Daffodils are suitable for planting between shrubs or in a border, or for forcing blooms indoors. They also look wonderful in a woodland garden and in large groves. You’ll find that many gardeners plant the bulbs not just by the dozens but by the hundreds! Daffodil flowers are also excellent for cutting.

Planting

  • Select a site that offers full sun or part shade.
  • Most daffodils tolerate a range of soils but grow best in moderately fertile, well-drained soil that is kept moist during the growing season.
  • Many of the popular species prefer neutral to acidic soils, but some prefer slightly alkaline soils, so consult your local nursery to see which is best for your daffodil variety.
  • Select high-quality daffodil bulbs that have not dried out. The larger the bulb, the better.
  • Plant daffodil bulbs in the fall—about 2 to 4 weeks before the ground freezes. See local frost dates and get more tips on planting fall bulbs.
  • Plant bulbs 1-½ to 5 times their own depth. Where winters are severe, make sure there is at least 3 inches of soil covering the bulb.
  • Daffodils will tolerate some crowding but prefer to be spaced 3 to 6 inches apart.
  • It may help to sprinkle a little bulb fertilizer in the hole during planting. Learn more about preparing soil for planting.
  • Resist the temptation to uncover spring-flowering plants such as daffodils and tulips. You can loosen mulch, but the shoots will still benefit from protection against cold, drying winds.
  • Get more tips for growing bulbs.

Daffodils in spring

Care

  • Apply a low-nitrogen, high-potash (potassium) fertilizer after flowering if bulbs are not performing as desired. Learn more about soil amendments.
  • Water late-flowering daffodils in dry spring weather (flowers may abort in dry conditions).
  • Deadhead plants as flowers fade (for neater garden appearance) and allow leaves to remain for at least 6 weeks.
  • Lift and divide the clumps when flowering becomes sparse or the clumps congested.
  • After daffodils bloom in the spring, allow the plants to grow until they die off. They need time after blooming to store energy in the bulbs for next year’s bloom.
  • To remove the dead plants, either snip them off at the base, or twist the leaves while pulling lightly.
  • Once daffodils and tulips have gone by, add bonemeal to the soil for next year’s blooms.

Pests/Diseases

Daffodils are both deer-resistant and rodent-proof, as these animals do not like the taste of the bulbs in the Narcissus family.

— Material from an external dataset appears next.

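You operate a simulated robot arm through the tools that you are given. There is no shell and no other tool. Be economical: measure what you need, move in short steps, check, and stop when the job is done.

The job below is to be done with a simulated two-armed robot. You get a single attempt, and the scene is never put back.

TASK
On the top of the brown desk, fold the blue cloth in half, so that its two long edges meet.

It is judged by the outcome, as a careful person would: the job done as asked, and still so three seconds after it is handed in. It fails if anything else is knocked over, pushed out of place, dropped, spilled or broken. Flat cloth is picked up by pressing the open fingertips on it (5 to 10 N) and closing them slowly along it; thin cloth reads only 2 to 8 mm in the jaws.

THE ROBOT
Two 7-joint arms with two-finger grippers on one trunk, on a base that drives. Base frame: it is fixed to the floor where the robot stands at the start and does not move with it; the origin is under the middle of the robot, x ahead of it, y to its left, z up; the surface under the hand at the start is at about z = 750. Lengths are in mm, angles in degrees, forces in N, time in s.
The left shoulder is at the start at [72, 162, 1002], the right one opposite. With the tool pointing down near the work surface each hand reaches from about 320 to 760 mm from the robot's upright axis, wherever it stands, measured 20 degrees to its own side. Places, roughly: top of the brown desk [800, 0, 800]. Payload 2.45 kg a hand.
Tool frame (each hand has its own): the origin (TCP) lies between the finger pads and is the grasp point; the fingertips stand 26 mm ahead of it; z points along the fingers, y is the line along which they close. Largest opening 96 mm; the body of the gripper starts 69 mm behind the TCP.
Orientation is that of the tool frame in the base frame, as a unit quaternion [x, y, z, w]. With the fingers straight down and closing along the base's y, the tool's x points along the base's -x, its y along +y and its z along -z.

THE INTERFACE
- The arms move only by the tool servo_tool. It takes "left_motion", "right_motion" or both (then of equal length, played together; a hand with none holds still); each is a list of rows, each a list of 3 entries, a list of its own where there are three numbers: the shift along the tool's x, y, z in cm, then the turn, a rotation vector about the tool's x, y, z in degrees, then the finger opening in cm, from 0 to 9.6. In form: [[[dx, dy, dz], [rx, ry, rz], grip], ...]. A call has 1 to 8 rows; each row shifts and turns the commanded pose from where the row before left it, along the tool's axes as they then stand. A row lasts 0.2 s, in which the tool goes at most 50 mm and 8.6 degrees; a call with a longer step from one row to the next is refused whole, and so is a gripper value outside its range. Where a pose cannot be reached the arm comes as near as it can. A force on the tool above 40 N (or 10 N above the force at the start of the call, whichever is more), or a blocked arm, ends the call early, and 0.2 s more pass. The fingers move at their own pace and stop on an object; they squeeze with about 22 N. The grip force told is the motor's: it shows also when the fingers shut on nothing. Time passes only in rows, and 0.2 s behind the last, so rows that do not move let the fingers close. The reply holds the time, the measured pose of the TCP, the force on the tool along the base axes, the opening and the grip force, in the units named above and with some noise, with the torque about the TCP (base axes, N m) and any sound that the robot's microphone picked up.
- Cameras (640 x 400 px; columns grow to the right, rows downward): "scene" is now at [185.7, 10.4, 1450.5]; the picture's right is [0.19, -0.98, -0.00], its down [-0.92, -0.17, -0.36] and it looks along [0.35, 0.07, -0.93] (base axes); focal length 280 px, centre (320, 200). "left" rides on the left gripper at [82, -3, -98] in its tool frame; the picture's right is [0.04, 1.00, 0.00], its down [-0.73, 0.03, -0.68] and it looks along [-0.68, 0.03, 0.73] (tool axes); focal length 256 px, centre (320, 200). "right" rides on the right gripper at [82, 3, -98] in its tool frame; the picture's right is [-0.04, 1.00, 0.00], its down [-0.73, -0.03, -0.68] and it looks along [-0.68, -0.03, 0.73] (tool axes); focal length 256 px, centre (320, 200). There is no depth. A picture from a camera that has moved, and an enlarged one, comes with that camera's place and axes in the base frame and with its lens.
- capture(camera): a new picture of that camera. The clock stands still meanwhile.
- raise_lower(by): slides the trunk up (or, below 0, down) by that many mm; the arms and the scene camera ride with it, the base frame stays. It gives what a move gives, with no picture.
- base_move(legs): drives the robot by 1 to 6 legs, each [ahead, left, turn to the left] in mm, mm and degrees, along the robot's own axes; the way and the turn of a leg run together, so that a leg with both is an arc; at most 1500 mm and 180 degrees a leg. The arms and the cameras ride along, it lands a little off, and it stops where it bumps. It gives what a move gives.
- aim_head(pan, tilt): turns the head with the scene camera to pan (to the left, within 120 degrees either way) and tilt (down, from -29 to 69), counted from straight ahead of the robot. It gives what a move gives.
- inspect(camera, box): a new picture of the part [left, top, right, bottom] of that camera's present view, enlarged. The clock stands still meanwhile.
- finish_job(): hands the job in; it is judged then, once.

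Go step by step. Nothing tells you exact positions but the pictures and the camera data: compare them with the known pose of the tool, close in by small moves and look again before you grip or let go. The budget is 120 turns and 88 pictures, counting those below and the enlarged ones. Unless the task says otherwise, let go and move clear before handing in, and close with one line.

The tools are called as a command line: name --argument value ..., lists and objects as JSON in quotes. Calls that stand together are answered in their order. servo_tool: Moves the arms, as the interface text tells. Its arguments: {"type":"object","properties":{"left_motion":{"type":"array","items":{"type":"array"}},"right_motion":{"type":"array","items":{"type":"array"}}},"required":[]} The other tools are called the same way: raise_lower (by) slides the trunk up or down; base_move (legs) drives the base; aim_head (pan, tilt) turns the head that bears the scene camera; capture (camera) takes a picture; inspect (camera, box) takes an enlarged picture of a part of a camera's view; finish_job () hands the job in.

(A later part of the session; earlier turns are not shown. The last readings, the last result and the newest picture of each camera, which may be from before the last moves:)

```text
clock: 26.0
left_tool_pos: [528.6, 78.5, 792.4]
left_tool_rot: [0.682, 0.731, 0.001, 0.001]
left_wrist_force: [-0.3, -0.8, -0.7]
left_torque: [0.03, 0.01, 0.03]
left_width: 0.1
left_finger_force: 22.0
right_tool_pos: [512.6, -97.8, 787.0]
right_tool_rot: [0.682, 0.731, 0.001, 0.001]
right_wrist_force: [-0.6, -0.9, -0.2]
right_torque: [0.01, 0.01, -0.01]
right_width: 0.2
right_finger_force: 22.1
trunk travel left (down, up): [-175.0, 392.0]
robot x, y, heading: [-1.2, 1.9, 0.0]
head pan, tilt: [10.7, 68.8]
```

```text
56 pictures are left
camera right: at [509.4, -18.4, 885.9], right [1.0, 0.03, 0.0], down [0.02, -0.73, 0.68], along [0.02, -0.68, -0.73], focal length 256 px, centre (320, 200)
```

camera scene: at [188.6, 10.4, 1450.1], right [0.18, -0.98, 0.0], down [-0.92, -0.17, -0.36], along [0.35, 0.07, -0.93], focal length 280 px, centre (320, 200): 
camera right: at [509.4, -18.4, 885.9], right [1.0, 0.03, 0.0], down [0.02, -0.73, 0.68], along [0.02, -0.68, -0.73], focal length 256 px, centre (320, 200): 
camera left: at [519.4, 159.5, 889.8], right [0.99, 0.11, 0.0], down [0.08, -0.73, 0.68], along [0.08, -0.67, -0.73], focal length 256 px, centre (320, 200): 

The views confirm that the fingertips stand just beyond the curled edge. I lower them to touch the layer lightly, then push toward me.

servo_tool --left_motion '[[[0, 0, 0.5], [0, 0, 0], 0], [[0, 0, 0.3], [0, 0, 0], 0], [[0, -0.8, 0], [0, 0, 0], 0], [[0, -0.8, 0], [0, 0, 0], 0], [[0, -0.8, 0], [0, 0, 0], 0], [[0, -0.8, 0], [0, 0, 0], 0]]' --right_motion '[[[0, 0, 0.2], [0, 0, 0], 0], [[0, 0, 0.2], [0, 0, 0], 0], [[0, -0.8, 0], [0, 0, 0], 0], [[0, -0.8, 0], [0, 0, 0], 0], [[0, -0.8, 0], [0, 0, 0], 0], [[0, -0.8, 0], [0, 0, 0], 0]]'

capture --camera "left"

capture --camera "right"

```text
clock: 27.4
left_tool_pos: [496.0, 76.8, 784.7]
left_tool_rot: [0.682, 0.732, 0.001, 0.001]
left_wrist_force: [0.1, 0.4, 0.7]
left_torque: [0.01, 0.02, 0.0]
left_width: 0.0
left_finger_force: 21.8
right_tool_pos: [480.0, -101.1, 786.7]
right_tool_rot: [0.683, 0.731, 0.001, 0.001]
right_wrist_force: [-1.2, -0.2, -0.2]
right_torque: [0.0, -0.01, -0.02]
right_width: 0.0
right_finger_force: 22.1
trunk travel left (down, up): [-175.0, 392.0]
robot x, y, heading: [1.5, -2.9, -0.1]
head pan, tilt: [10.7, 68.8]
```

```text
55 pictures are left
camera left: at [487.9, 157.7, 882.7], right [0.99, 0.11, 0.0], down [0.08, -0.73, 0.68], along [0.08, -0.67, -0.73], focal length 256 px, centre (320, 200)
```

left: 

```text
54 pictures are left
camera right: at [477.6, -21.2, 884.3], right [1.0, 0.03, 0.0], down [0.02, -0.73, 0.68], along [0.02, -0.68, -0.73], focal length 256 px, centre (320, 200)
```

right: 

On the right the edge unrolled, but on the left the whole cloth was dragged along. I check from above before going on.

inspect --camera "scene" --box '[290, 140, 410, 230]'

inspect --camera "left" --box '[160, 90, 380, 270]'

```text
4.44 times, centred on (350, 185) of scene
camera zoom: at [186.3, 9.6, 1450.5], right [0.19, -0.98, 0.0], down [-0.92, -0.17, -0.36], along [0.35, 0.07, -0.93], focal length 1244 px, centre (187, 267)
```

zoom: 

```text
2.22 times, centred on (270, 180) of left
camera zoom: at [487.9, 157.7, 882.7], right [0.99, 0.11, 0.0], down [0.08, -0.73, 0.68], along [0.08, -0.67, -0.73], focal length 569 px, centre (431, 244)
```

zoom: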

Daffodils are also poisonous to pets, so make sure your animals don’t munch on them.

The most common problems include large narcissus bulb fly, bulb scale mite, narcissus nematode, slugs, narcissus basal rot and other fungal infections, and viruses.

Harvest/Storage

  • When cut, daffodils should be kept alone in a vase, as their stems secrete a fluid that promotes the wilting of other flowers. If you must combine them, soak them by themselves for as long as possible, then rinse them and add them to the arrangement last.
  • Note that contact with the sap of daffodils may irritate skin or aggravate skin allergies.

Recommended Varieties

Wit & Wisdom

Here’s some daffodil-themed prose to brighten your day:

Chillier, but daffodillier.
The Old Farmer’s Almanac, 1991

Daffodowndilly
She wore her yellow sun-bonnet,
She wore her greenest gown;
She turned to the south wind
And curtsied up and down.
She turned to the sunlight
And shook her yellow head,
And whispered to her neighbor:
“Winter is dead.”
A.A. Milne, When We Were Very Young

Daffodils,
That come before the swallow dares, and take
The winds of March with beauty.

–William Shakespeare, The Winter’s Tale

I wandered lonely as a cloud
That floats on high o’er vales and hills,
When all at once I saw a crowd,
A host, of golden daffodils;
Beside the lake, beneath the trees,
Fluttering and dancing in the breeze.